- STATED EXERCISE: Return all lines below containing the word "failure".
##############################
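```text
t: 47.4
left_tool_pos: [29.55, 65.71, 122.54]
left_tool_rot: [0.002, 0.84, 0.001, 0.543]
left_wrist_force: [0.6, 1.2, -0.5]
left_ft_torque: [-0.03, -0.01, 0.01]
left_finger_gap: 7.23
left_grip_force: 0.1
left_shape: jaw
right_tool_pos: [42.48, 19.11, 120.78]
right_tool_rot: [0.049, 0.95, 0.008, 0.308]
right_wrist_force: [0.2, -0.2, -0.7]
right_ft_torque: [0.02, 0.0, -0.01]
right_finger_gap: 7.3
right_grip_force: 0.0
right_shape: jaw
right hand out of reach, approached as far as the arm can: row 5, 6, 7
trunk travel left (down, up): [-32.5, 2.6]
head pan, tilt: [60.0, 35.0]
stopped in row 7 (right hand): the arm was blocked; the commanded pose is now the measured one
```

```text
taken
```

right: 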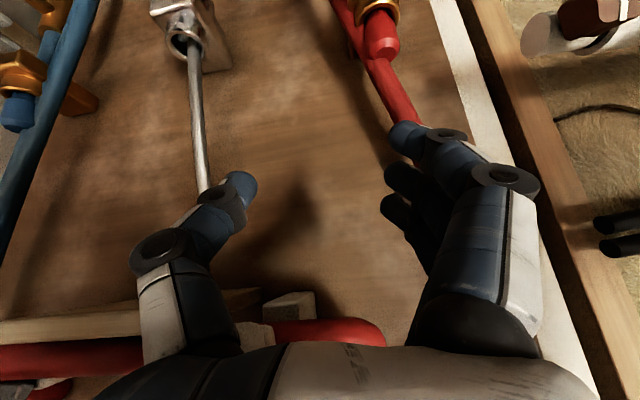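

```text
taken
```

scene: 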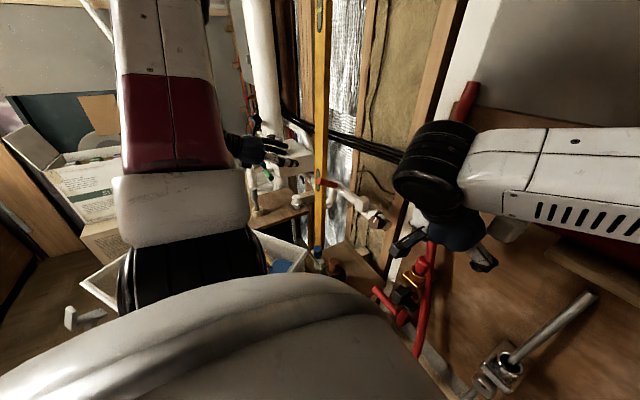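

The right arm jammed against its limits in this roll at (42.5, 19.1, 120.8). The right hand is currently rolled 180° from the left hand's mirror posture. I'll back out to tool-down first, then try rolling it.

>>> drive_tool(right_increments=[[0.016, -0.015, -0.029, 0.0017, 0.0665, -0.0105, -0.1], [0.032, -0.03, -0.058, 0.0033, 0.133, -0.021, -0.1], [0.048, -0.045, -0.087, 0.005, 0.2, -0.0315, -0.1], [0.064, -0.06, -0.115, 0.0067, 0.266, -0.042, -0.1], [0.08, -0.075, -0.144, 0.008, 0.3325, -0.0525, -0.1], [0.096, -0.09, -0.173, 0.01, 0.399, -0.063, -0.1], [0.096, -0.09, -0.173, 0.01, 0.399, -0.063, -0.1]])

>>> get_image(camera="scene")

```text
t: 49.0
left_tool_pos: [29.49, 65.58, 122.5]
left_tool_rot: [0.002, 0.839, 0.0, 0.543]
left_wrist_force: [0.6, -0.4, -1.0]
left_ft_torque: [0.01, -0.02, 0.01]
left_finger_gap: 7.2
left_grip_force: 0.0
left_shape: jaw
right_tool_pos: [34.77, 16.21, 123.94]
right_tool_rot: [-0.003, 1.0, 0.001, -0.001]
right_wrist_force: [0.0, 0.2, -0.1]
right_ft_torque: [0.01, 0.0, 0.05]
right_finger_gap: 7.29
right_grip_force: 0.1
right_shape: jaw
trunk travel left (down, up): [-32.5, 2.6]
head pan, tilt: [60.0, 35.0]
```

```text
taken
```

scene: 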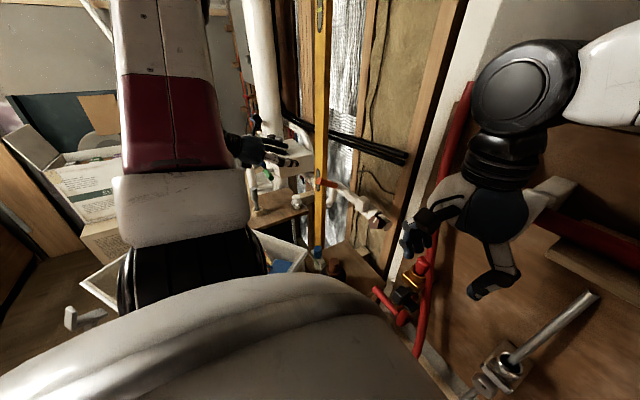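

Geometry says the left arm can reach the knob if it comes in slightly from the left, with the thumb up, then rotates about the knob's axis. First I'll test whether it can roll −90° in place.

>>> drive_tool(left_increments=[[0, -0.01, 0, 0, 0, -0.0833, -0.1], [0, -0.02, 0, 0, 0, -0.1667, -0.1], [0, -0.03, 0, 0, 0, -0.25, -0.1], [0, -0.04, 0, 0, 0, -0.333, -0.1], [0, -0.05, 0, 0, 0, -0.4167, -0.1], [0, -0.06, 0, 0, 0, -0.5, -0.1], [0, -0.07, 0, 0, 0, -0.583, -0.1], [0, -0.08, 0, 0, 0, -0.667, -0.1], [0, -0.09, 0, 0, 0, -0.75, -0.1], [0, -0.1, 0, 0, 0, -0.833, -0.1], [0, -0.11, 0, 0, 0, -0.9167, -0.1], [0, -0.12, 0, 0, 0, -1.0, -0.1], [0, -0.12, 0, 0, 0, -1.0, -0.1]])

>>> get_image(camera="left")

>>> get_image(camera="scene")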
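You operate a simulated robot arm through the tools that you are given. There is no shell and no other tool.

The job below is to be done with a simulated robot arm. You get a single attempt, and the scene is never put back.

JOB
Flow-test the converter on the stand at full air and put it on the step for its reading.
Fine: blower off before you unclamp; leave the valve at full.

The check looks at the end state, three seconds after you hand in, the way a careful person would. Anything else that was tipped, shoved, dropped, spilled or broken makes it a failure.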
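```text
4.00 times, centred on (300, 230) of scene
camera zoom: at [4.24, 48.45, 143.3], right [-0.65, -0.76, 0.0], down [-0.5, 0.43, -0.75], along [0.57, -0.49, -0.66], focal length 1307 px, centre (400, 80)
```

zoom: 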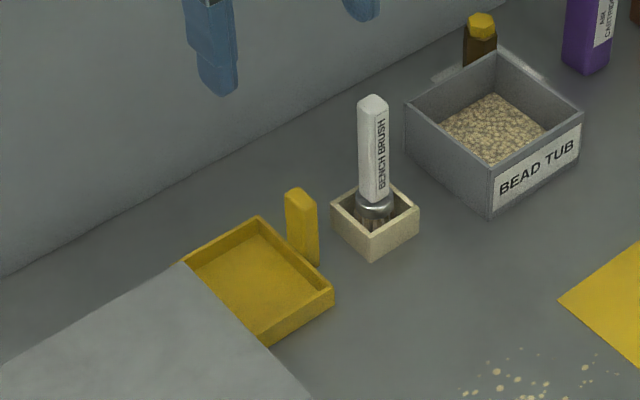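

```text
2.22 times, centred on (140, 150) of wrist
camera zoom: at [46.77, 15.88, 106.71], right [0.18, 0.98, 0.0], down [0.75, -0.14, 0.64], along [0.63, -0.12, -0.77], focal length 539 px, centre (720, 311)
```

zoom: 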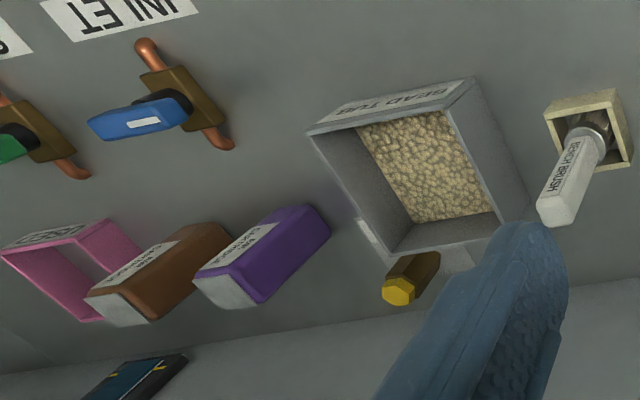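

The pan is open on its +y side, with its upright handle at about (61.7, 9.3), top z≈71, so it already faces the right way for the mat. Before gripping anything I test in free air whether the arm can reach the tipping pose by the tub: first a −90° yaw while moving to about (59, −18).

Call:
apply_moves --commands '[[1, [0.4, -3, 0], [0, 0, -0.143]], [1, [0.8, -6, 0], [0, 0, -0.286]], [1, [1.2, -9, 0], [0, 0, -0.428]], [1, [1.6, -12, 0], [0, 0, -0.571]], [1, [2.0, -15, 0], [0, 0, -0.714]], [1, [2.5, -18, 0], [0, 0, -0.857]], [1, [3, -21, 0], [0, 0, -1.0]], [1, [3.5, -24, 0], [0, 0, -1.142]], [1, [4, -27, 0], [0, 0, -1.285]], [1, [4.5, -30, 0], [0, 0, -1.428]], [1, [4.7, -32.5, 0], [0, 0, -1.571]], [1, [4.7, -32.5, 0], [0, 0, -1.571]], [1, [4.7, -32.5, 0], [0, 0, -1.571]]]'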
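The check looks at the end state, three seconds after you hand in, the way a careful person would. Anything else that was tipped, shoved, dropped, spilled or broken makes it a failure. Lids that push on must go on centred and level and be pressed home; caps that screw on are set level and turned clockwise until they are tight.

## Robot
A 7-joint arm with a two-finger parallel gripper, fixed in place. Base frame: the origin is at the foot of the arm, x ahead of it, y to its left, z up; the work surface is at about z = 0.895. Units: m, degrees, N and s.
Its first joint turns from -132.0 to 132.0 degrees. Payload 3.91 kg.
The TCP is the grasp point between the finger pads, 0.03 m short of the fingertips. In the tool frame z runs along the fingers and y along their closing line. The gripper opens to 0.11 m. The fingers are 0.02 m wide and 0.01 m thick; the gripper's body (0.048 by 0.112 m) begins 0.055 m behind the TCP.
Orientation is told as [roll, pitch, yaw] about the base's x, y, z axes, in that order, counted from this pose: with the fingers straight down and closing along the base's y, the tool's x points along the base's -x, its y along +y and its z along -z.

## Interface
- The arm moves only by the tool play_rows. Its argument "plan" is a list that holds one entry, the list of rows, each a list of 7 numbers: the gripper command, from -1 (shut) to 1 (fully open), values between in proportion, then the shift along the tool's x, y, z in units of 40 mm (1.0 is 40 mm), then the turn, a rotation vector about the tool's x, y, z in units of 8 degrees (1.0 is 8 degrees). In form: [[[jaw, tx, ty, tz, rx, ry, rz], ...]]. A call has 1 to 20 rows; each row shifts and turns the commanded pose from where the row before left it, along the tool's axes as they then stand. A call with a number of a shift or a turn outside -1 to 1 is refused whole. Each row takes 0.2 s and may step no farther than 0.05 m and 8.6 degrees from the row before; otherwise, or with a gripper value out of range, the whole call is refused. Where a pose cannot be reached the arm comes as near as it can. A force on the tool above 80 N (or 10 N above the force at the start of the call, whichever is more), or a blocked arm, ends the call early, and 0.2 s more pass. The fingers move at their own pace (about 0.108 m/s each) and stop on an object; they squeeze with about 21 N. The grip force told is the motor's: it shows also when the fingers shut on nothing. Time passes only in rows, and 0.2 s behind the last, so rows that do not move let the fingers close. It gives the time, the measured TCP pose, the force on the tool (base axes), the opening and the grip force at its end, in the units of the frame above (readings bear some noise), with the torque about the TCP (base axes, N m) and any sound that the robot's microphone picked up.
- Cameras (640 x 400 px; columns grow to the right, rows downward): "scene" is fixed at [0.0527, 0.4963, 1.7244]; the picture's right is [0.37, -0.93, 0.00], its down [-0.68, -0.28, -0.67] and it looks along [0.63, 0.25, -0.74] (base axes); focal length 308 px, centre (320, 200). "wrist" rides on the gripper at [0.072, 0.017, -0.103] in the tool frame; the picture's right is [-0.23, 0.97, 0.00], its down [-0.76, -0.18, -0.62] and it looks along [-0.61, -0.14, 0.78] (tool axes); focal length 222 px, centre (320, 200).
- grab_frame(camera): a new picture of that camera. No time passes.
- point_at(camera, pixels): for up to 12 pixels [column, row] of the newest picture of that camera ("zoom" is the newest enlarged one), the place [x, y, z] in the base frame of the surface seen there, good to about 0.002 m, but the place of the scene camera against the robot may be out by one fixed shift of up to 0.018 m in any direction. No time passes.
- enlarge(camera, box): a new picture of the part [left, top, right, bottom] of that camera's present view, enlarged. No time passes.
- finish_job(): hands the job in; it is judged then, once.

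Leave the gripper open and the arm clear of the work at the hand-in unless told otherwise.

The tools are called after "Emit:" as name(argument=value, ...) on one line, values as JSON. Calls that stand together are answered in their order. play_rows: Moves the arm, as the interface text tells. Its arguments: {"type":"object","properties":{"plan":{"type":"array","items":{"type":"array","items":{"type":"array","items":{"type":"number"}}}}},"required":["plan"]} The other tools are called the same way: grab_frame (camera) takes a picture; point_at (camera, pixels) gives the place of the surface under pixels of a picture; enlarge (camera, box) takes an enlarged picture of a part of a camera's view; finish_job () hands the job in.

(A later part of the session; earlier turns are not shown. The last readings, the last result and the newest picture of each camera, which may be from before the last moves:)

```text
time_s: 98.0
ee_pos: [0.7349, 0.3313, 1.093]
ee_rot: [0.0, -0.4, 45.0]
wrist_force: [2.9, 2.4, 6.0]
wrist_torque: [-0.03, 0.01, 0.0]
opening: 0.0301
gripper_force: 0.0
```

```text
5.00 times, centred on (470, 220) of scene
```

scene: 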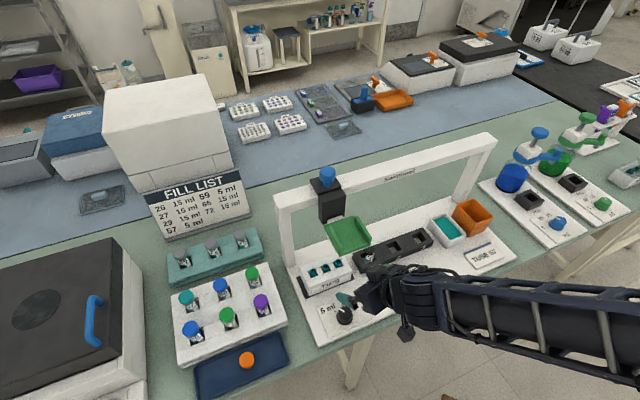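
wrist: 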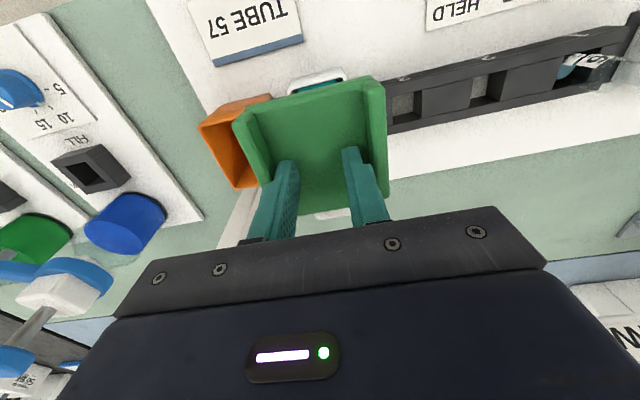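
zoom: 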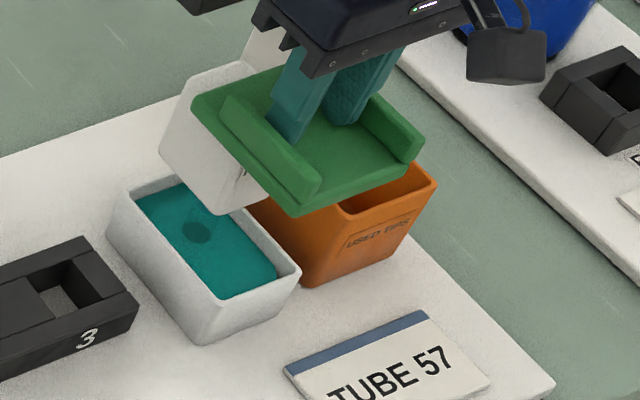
##############################
- RESULT BELOW:
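The check looks at the end state, three seconds after you hand in, the way a careful person would. Anything else that was tipped, shoved, dropped, spilled or broken makes it a failure.
The check looks at the end state, three seconds after you hand in, the way a careful person would. Anything else that was tipped, shoved, dropped, spilled or broken makes it a failure. Lids that push on must go on centred and level and be pressed home; caps that screw on are set level and turned clockwise until they are tight.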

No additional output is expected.